When you don't expect too much out of yourself, and life, Life can be satisfaying and happy. I've learnt that, as humans, we are only able to plan, but life takes its course naturally without abiding to our plans and timing. And so, I am learning to take life as it is. Expectations are natural. But, we shouldn't be kicking our butts, dreading of things we want but fail to get in our life, and in the end, end up being depressed, lifeless, most importantly, unhappy.

To be happy, is each individual right. I think, self-happiness is gained through being content and happy about yourself first, before the factor of other people in your life makes you happy. In a way, (for me at least...) to be happy, nessesity is yourself, others are just supplement to being happy.
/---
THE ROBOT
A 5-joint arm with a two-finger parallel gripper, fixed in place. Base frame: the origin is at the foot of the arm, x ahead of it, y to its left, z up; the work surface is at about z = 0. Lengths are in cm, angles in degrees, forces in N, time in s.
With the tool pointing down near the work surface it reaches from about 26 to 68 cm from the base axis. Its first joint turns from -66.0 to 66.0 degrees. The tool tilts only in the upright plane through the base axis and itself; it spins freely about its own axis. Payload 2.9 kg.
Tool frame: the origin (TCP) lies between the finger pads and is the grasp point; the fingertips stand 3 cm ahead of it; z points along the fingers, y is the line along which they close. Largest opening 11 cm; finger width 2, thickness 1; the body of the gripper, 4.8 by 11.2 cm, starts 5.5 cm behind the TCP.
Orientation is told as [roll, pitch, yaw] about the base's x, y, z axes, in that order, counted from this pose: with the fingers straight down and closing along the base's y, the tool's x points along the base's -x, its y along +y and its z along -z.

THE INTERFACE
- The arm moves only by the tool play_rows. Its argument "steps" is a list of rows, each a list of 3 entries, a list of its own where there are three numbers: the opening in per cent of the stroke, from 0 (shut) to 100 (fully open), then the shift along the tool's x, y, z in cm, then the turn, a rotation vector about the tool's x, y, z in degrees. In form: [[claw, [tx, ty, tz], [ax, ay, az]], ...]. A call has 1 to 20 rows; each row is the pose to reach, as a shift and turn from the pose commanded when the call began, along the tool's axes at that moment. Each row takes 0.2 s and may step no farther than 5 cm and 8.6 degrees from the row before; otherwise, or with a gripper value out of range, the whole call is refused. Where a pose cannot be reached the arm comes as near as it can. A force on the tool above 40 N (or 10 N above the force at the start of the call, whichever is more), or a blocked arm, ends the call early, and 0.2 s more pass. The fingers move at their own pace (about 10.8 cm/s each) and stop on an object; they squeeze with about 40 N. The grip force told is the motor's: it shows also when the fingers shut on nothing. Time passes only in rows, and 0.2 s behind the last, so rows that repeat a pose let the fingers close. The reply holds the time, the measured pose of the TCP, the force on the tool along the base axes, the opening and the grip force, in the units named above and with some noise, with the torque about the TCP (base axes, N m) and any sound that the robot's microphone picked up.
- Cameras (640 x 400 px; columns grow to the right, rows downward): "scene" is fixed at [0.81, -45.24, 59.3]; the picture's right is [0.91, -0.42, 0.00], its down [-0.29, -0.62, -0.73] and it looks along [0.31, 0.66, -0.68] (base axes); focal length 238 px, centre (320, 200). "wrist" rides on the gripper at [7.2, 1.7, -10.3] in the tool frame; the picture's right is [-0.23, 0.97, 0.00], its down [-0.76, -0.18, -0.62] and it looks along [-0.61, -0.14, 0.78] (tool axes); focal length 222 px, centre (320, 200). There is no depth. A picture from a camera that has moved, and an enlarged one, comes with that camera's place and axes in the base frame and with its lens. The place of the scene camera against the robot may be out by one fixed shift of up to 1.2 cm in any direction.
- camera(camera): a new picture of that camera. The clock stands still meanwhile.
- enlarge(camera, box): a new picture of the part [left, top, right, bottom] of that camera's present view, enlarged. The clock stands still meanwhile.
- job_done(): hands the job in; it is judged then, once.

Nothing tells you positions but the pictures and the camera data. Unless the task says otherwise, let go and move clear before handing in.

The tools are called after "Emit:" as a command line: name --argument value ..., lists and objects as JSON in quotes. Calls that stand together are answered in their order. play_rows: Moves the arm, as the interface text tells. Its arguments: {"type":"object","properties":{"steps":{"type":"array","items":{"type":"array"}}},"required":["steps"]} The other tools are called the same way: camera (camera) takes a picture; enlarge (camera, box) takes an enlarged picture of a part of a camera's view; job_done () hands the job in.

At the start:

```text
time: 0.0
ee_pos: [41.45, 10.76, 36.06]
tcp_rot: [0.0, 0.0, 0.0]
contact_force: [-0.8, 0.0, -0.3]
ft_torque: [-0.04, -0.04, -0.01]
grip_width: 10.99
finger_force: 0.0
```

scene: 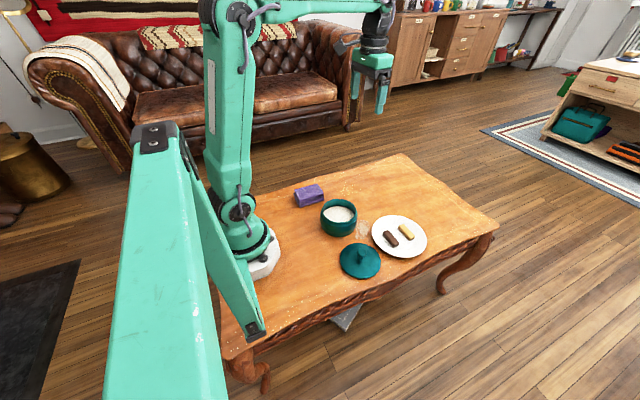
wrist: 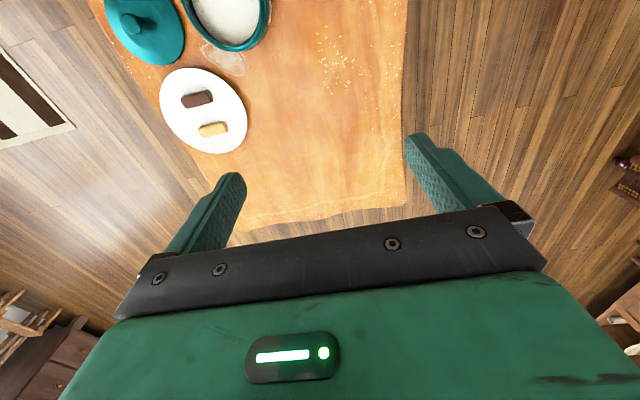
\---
I do admit, I'm not the most cheery - happy- almost everyday laughing- kinda person.. At least, I try to be happy, even when my skies are not that bright. I'm still very much single, but does that make me, UNHAPPY? Must I really need a relationship to allow me to be happy? I've been badly hurt by someone.. I embrace the fact that I'm hurt and sad, but must I really make life unhappy and gloomy?

I thank God for his grace and blessings... and for past recent happenings, are just to make me a stronger person. Well, with time and patience, wounds will heal, though it will never be the same, scars will remain as memories and teaching.